In the zone: How scientists search for habitable planets
There is only one planet we know of, so far, that is drenched with life. That planet is Earth, as you may have guessed, and it has all the right conditions for critters to thrive on its surface. Do other planets beyond our solar system, called exoplanets, also host life forms?
Astronomers still don't know the answer, but they search for potentially habitable planets using a handful of criteria. Ideally, they want to find planets just like Earth, since we know without a doubt that life took root here. The hunt is on for planets about the size of Earth that orbit at just the right distance from their star - in a region termed the habitable zone.
NASA's Kepler mission is helping scientists in the quest to find these worlds, sometimes called Goldilocks planets after the fairy tale because they orbit where conditions are "just right" for life. Kepler and other telescopes have confirmed a handful so far, all of which are a bit larger than Earth—the Super Earths. The search for Earth's twin, a habitable-zone planet as small as Earth, is ongoing.
An important part of this research is the continuing investigation into exactly where a star's habitable zone starts and stops.
The habitable zone is the belt around a star where temperatures are ideal for liquid water—an essential ingredient for life as we know it—to pool on a planet's surface. Earth lies within the habitable zone of our star, the sun. Beyond this zone, a planet would probably be too cold and frozen for life (though it's possible life could be buried underneath a moon's surface). A planet lying between a star and the habitable zone would likely be too hot and steamy.
That perfect Goldilocks planet within the zone wouldn't necessarily be home to any furry creatures.

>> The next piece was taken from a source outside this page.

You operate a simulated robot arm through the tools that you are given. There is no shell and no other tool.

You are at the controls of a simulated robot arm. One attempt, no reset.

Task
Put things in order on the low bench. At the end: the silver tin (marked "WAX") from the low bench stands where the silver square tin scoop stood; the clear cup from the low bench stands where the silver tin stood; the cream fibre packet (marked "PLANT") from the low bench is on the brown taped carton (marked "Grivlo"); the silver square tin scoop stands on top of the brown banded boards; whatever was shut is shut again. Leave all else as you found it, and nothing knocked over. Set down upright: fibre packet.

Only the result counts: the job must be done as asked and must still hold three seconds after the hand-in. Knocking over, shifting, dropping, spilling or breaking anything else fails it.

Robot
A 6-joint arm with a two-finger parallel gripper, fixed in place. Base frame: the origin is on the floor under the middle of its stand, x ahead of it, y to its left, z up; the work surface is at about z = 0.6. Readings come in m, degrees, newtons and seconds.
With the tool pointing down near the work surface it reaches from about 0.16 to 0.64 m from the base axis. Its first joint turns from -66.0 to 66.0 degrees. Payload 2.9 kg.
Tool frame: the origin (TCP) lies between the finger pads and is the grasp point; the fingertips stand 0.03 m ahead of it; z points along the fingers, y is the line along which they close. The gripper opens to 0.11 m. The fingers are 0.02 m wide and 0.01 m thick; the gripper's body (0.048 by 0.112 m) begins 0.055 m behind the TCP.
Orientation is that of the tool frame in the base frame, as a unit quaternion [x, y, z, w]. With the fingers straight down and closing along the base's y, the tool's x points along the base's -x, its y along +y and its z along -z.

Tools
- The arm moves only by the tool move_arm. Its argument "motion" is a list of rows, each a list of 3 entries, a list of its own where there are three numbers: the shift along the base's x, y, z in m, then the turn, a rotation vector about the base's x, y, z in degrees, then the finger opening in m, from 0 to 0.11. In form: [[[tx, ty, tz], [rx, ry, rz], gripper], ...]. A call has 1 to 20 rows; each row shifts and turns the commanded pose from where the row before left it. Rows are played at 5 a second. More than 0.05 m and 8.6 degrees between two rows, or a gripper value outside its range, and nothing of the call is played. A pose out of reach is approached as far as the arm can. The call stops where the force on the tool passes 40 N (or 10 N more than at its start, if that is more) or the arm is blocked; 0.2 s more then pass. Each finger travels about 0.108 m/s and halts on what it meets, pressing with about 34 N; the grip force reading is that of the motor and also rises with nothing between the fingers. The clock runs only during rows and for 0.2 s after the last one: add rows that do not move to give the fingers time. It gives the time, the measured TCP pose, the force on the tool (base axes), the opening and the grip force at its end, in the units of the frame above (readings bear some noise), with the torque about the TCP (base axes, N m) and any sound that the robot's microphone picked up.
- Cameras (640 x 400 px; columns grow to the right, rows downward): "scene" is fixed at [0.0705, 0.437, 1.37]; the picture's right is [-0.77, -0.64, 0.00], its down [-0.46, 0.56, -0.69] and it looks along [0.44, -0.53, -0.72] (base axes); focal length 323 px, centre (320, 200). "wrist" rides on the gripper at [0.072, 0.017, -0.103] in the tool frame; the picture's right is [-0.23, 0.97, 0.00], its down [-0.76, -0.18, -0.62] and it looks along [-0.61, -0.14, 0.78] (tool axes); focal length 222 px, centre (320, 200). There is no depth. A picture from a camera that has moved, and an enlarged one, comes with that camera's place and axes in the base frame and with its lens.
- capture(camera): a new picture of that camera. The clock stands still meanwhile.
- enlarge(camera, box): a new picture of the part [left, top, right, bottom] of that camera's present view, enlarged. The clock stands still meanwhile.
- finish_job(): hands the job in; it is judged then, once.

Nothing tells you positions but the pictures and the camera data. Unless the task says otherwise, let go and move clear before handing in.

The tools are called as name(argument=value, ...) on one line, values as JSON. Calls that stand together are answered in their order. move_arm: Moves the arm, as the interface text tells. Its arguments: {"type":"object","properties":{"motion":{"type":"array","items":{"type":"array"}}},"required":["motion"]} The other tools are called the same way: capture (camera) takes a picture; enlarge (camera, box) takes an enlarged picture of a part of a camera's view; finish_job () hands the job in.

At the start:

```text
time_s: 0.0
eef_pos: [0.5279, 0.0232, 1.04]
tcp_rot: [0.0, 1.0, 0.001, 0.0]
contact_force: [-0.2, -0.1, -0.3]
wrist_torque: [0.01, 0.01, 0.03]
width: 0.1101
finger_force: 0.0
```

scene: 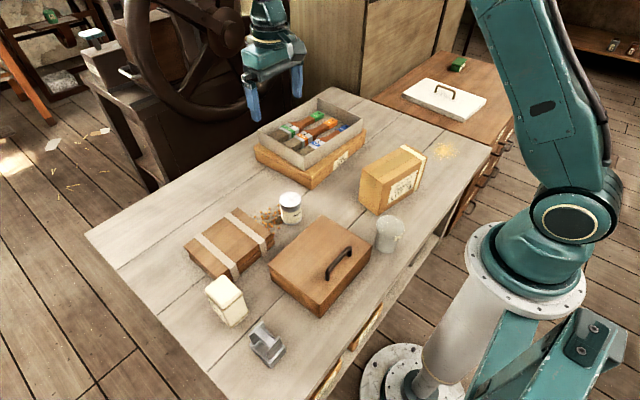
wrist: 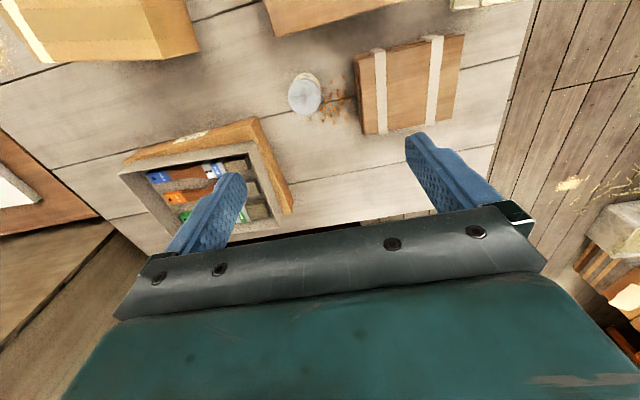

But it would have the potential for some type of life to abound, if even microbes.
In one new study, researchers based at NASA's Exoplanet Science Institute at the California Institute of Technology, in Pasadena, Calif., carefully analyzed the location of both a planet called Kepler-69c and its habitable zone. Their analysis shows that this planet, which is 1.7 times the size of Earth, lies just outside the inner edge of the zone, making it more of a Super Venus than a Super Earth, as previous estimates indicated.
"On the way to finding Earths, Kepler is telling us a lot about the frequency of Venus-like planets in our galaxy," said Stephen Kane, lead author of the new paper on Kepler-69c appearing in the Astrophysical Journal Letters.
To determine the location of a star's habitable zone, one must first learn how much total radiation it emits. Stars more massive than our sun are hotter, and blaze with radiation, so their habitable zones are farther out. Similarly, stars that are smaller and cooler sport tighter belts of habitability than our sun. For example, the Super Earth planet called Kepler-62f, discovered by Kepler to orbit in the middle of a habitable zone around a cool star, orbits closer to its star than Earth. The planet takes just 267 days to complete an orbit, as compared to 365 days for Earth.
Knowing precisely how far away a habitable zone needs to be from a star also depends on chemistry. For example, molecules in a planet's atmosphere will absorb a certain amount of energy from starlight and radiate the rest back out. How much of this energy is trapped can mean the difference between a turquoise sea and erupting volcanoes.
Researchers led by Ravi kumar Kopparapu of Penn State University, University Park, Pa., used this type of chemical information to nudge the habitable zone out a bit farther than previously thought. The team's 2013 Astrophysical Journal study is the current gold standard in determining how a star's total radiation output relates to the location of its habitable zone. Kane and his colleagues used this information to fine-tune the boundaries of Kepler-69c's habitable zone, in addition to careful measurements of the star's total energy output and the orbit of the planet.
"Understanding the properties of the star is critical to determining planetary properties and calculating the extent of the habitable zone in that system," said Kane.
But before you purchase real estate in a habitable zone, keep in mind there are other factors that dictate whether a world develops lush greenery and beaches. Eruptions from the surfaces of stars called flares, for example, can wreak havoc on planets.
"There are a lot of unanswered questions about habitability," said Lucianne Walkowicz, a Kepler science team member based at Princeton University, N.J., who studies flaring stars. "If the planet gets zapped with radiation all the time by flares from its parent star, the surface might not be a very pleasant place to live. But on the other hand, if there's liquid water around, that makes a really good shield from high-energy radiation, so maybe life could thrive in the oceans."
Flares can also scrape off the atmospheres of planets, complicating the picture further. This is particularly true for the smaller, cooler stars, which tend to be more hyperactive than stars like our sun.
Ideally, astronomers would like to know more about the atmosphere of potentially habitable planets. That way they could look at the planet's molecular makeup for signs of runaway greenhouse gases that could indicate an inhospitable Venus-like planet. Or, future space telescopes might even be able to pick up signatures of oxygen, water, carbon dioxide and methane—indicators that the planet might be somebody's home.
NASA's upcoming James Webb Space Telescope will bring us closer to this goal, by probing the atmospheres of planets, some of which may lie in habitable zones. The mission won't be able to examine the atmospheres of planets as small as Earth, so we'll have to wait for another future telescope to separate out the Venuses from the Earths.